Ohne Bücher hätten die Menschen die Grenzen von Zeit und Raum nie überwunden. Jede neue Generation hätte ihre eigenen Lebenserfahrungen machen müssen, statt den Luxus zu genießen, auf der Vergangenheit aufzubauen; unser gemeinsames Wissen als Gesellschaft wäre kaum gewachsen.
Alles, was die moderne Welt ausmacht, hat seine Wurzeln in der Erfindung des Schreibens. Alles, was wir erreicht haben, haben wir durchs Lesen erreicht.
Selbst auf individueller Ebene ist eine der effektivsten Möglichkeiten, etwas über die Welt zu erfahren: Stück für Stück in die Weisheit der Vergangenheit einzutauchen. Anstatt dein Leben lang zu rätseln, wie der menschliche Geist funktioniert, kannst du einfach die Erfahrung von jemandem nutzen, der es bereits zu wissen glaubt. Statt die Naturgesetze selbst abzuleiten, kannst du dich einfach bei bereits existierenden Forschungsarbeiten bedienen.
Und darüber hinaus ist das Lesen eine wahre Freude. Es ist ein Hauch von Wachstum, es ist ein Leuchtfeuer der Inspiration, eine Quelle der Vernetzung. Wir sind das, womit wir unsere Zeit verbringen, und wir werden zu dem, was wir konsumieren. Es ist also folgerichtig zu sagen: Was wir lesen bestimmt, wie wir die Welt sehen.
Denn lesen ist mehr, als nur Worte in unseren Kopf zu flüstern. Es geht auch um eine bestimmte Geisteshaltung. Die Art und Weise, wie du liest, hat großen Einfluss darauf, was du daraus lernst. Sie prägt, worauf du achtest und wie du dich entwickelst.
Meiner Meinung nach wird dieser Aspekt des Lesens oft vernachlässigt.
Beim Lesen geht es zu oft um richtig oder falsch
Die meisten von uns lernen das Lesen in der Schule. Wenn wir lesen, dann aus einem dieser zwei Gründe: um auswendig zu lernen oder kritisieren zu können. Beides mit dem Ziel, zwischen richtig oder falsch entscheiden zu können.
Wenn wir etwas aus einem Lehrbuch auswendig lernen, ist das wesentliche Ziel, bei Tests gut abzuschneiden. Selbst wenn wir uns nicht jedes Wort einprägen, ist das Ziel immer noch, alle Details aus einem bestimmten Bereich aufzusaugen, damit wir eine Prüfung bestehen können. Alles, was darüber hinausgeht, ist für das Endergebnis unwichtig.
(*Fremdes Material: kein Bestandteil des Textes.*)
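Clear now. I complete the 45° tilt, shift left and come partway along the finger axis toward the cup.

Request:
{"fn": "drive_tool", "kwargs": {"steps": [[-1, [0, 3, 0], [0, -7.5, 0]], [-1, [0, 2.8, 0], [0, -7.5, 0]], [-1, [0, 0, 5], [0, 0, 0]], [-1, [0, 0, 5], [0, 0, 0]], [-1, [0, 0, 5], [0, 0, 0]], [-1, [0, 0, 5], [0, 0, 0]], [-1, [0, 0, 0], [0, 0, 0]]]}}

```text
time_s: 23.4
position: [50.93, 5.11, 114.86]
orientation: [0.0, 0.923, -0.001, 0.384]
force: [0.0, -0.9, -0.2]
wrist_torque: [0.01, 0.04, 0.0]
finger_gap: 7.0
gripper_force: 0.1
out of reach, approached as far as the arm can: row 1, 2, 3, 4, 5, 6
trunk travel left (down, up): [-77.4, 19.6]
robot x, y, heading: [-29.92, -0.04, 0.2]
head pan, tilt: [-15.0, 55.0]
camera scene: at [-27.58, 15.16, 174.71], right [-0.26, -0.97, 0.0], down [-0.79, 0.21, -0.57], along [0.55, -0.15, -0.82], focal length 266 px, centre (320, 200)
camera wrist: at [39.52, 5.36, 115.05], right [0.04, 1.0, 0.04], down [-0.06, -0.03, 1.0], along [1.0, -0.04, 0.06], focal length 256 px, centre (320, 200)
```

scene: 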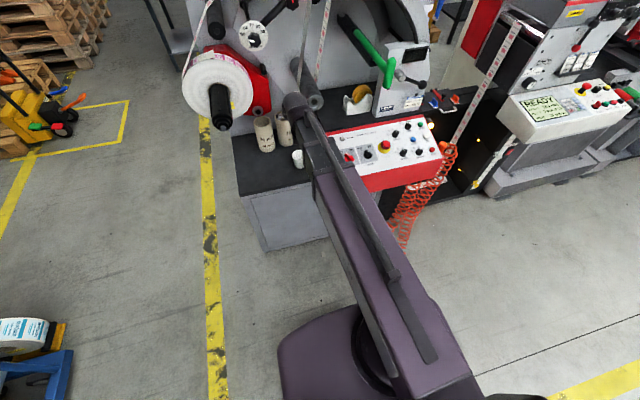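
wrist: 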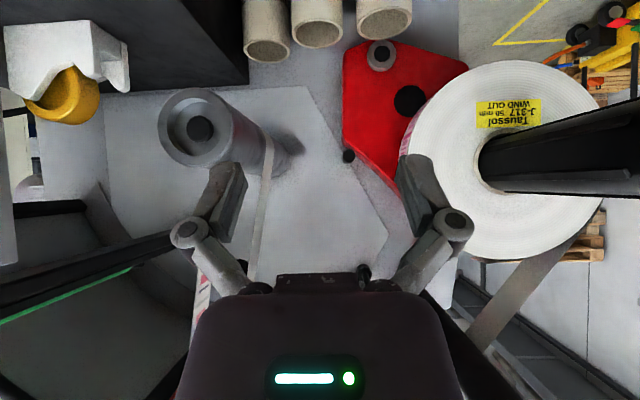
Auch wenn wir etwas kritisieren, zum Beispiel ein Buch oder eine historische Entscheidung, wollen wir unterscheiden zwischen dem, was richtig ist, und dem, was falsch ist. Alles, was wir lesen, soll in einen vorgegebenen Rahmen passen, damit wir dann überzeugende Argumente liefern können.
Das funktioniert in der Schule – aber es wirkt sich leider auf unseren Alltag aus. Denn durch diese Einstellung werden wir um Erkenntnisse gebracht.
Die Schule hat uns ein für alle Mal verdorben
Ich kenne Menschen, die diesen Prozess durchlaufen und für gut befunden haben. Aber später haben sie das Gefühl, ihre Zeit zu verschwenden, wenn sie sich nicht alle Fakten eines Textes merken oder sich nicht an alles erinnern können. Das hält sie künftig vom Lesen ab.
Ich kenne auch Menschen – und diese Leute gibt es im Internet zuhauf –, die nicht anders können, als alles mit einem kritischen Blick zu lesen. Sie sind so sehr darauf versessen, jeden kleinen Fehler in einem Text zu finden, dass sie immer das große Ganze übersehen. Sie lehnen alles ab, was nicht mit ihrem bestehenden Weltbild übereinstimmt. Und sie vergessen, auf das zu achten, was jenseits von Schwarz und Weiß liegt.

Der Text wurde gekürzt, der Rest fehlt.